Challenges:
1: Quote the excerpt word for word, starting at "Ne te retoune" and ending with "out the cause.".
2: Write the next part of the excerpt, the one that starts with "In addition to".

Excerpt:
§

In addition to the usual reviews and comments you would find on a horror movie blog, this is also a document of the wonderfully vast horror movie section of the video store I worked at in my youth.

Thursday, March 17, 2011

The Woman With Two Faces.

Ne te retoune pas (Don’t Look Back), a thriller that caught my eye when it played Cannes in 2009 recently showed up at Eyesore.

A film that features both Sophie Marceau and Monica Bellucci?! You don't have to twist my arm.

Jeanne (Sophie Marceau) is a writer whose surroundings suddenly begin to change. It starts with something as simple as a misplaced piece of furniture, but rapidly escalates from there. Her husband, her kids and then finally, herself morph into completely different people and no one seems aware of it, except her. Now, trapped in an unfamiliar body (Monica Bellucci), she struggles to figure out the cause.

After watching Don’t Look Back, I learned that director Marina de Van also made In My Skin, a 2002 film I found extremely fascinating. It makes so much sense though, as a lot of the same themes involving body manipulation reappear. The first hour of this film is excellent. Marceau does an excellent job of reacting to her ever-shifting environment and I was fully invested. However, it was when the physical changes started happening that this film started freaking me the fuck out. Using visual effects, Marceau is transformed piece-by-piece into Bellucci.

§

Material:
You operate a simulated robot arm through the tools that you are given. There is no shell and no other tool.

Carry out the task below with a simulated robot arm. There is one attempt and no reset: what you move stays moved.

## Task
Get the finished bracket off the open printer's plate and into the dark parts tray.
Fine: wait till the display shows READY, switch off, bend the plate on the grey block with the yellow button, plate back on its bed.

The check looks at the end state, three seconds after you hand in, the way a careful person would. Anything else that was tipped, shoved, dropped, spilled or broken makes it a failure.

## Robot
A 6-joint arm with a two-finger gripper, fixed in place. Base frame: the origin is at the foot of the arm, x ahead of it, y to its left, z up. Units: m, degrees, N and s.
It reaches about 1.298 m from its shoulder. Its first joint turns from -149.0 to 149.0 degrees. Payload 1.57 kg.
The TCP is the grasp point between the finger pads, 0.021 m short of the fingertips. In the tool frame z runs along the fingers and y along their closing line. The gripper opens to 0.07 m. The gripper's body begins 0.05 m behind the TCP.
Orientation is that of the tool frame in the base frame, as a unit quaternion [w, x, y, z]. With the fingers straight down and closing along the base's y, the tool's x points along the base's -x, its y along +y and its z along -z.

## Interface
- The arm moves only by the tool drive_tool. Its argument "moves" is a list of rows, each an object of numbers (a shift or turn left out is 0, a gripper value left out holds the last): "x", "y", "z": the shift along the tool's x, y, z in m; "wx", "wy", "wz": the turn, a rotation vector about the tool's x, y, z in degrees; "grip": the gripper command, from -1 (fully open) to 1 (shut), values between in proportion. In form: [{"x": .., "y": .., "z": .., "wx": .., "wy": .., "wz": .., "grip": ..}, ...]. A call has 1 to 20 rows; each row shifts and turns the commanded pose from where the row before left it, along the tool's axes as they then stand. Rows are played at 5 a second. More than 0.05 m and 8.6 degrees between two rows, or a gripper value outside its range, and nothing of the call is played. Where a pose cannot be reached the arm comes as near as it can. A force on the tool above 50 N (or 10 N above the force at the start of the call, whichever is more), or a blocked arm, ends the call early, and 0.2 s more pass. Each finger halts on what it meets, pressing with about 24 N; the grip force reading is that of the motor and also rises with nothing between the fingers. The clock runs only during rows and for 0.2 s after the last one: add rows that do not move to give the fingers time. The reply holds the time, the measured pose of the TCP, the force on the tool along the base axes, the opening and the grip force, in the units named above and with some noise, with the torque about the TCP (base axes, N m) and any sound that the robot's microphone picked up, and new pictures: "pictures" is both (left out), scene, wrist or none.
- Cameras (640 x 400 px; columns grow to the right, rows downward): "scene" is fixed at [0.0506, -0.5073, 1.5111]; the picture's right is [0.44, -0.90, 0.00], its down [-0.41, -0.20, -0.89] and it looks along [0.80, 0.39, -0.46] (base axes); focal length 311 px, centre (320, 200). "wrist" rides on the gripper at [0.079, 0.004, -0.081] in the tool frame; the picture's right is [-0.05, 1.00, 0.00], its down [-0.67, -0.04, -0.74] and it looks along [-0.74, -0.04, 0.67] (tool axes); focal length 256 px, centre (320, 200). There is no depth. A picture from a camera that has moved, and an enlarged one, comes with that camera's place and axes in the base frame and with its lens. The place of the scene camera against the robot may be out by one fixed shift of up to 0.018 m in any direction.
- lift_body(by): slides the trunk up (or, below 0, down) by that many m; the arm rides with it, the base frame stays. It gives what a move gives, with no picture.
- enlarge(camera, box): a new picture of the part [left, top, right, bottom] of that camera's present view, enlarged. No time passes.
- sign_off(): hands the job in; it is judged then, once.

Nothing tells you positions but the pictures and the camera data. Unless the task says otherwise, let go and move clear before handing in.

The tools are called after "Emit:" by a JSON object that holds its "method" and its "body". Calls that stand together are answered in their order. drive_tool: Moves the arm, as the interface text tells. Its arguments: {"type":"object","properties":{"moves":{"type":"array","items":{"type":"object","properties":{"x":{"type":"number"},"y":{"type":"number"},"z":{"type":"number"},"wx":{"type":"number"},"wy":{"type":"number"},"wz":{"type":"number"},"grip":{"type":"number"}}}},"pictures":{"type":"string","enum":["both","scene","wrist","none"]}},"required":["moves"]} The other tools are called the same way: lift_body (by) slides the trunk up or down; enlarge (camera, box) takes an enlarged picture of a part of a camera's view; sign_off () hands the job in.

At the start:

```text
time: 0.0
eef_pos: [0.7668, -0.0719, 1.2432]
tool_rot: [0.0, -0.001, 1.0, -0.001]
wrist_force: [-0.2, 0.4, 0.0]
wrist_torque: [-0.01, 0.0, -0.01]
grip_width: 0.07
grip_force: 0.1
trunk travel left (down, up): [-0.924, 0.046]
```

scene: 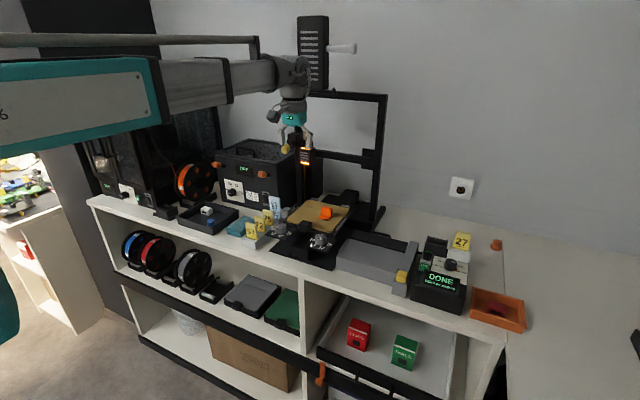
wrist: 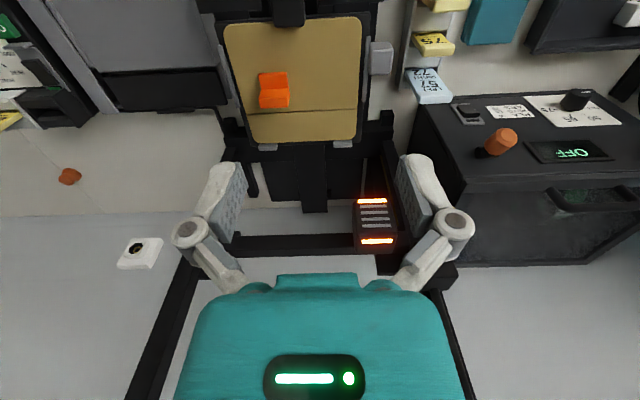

§

Results for the exercise:
1:
Ne te retoune pas (Don’t Look Back), a thriller that caught my eye when it played Cannes in 2009 recently showed up at Eyesore.

A film that features both Sophie Marceau and Monica Bellucci?! You don't have to twist my arm.

Jeanne (Sophie Marceau) is a writer whose surroundings suddenly begin to change. It starts with something as simple as a misplaced piece of furniture, but rapidly escalates from there. Her husband, her kids and then finally, herself morph into completely different people and no one seems aware of it, except her. Now, trapped in an unfamiliar body (Monica Bellucci), she struggles to figure out the cause.

2:
This really messed me up, as my brain kept rejecting what I was seeing. I literally had to pause the film for a breather at one point. All I know is that I was relieved when the change was complete and looking at the full-Bellucci. It's some really awesome CG work though. If the folks over at Disney had gotten these guys for the eighties Jeff Bridges bits in Tron: Legacy, well… it would’ve been less creepy anyway. There is also some great stuff towards the end involving forced perspective similar to Michel Gondry’s Eternal Sunshine. Bellucci was equal to Marceau in the task and put in another solid performance. I couldn’t help but think in the back of my mind ‘so, you’ve turned into Monica Bellucci, the woman with perhaps the best genes on the entire planet, is that really such a bad thing?’

Alas, the almost two-hour running time could not sustain its mystery and Don’t Look Back quickly ran out of steam in the third act. There were several chunks that reminded me of Black Swan and Michael Haneke’s Hidden, but it ultimately wasn't as good as either. However, it is still Bellucci frantically running around equally attractive European locales, so I’m not going to complain too much. It seems every time I see her in a substantial role, she’s either being horribly abused or in some other kind of intense situation. I should really try and seek out some of her lighter fare. It'd be easier on the nerves.

Despite its underwhelming conclusion, Don’t Look Back decidedly won me over with its pair of fantastic actresses, beautiful backdrops and impressive tech.